Leave out the pictures and repeat the rest of the material exactly.

- [Data segment]

[Start]

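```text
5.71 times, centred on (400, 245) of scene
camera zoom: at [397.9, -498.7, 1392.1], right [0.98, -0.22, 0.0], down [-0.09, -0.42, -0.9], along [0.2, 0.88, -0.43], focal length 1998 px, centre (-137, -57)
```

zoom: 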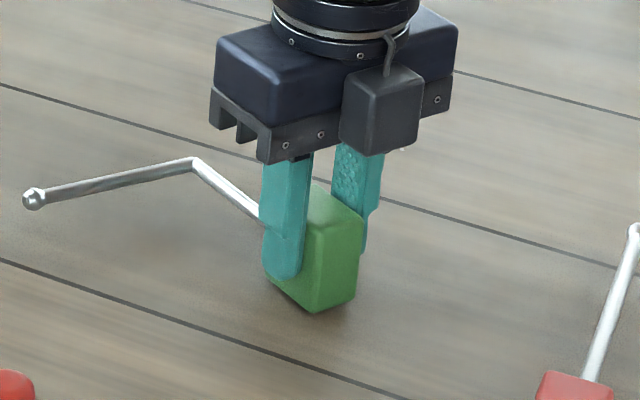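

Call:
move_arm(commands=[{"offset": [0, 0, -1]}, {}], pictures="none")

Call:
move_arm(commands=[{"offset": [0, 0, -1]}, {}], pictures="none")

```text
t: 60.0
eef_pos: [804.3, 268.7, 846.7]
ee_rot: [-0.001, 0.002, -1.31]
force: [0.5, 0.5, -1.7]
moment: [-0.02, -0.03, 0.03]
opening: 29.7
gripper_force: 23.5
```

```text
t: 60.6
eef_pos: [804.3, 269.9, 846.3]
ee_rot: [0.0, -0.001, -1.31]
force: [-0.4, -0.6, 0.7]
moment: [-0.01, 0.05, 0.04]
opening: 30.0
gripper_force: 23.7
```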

[End]

- [Correct response]
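```text
5.71 times, centred on (400, 245) of scene
camera zoom: at [397.9, -498.7, 1392.1], right [0.98, -0.22, 0.0], down [-0.09, -0.42, -0.9], along [0.2, 0.88, -0.43], focal length 1998 px, centre (-137, -57)
```

zoom: 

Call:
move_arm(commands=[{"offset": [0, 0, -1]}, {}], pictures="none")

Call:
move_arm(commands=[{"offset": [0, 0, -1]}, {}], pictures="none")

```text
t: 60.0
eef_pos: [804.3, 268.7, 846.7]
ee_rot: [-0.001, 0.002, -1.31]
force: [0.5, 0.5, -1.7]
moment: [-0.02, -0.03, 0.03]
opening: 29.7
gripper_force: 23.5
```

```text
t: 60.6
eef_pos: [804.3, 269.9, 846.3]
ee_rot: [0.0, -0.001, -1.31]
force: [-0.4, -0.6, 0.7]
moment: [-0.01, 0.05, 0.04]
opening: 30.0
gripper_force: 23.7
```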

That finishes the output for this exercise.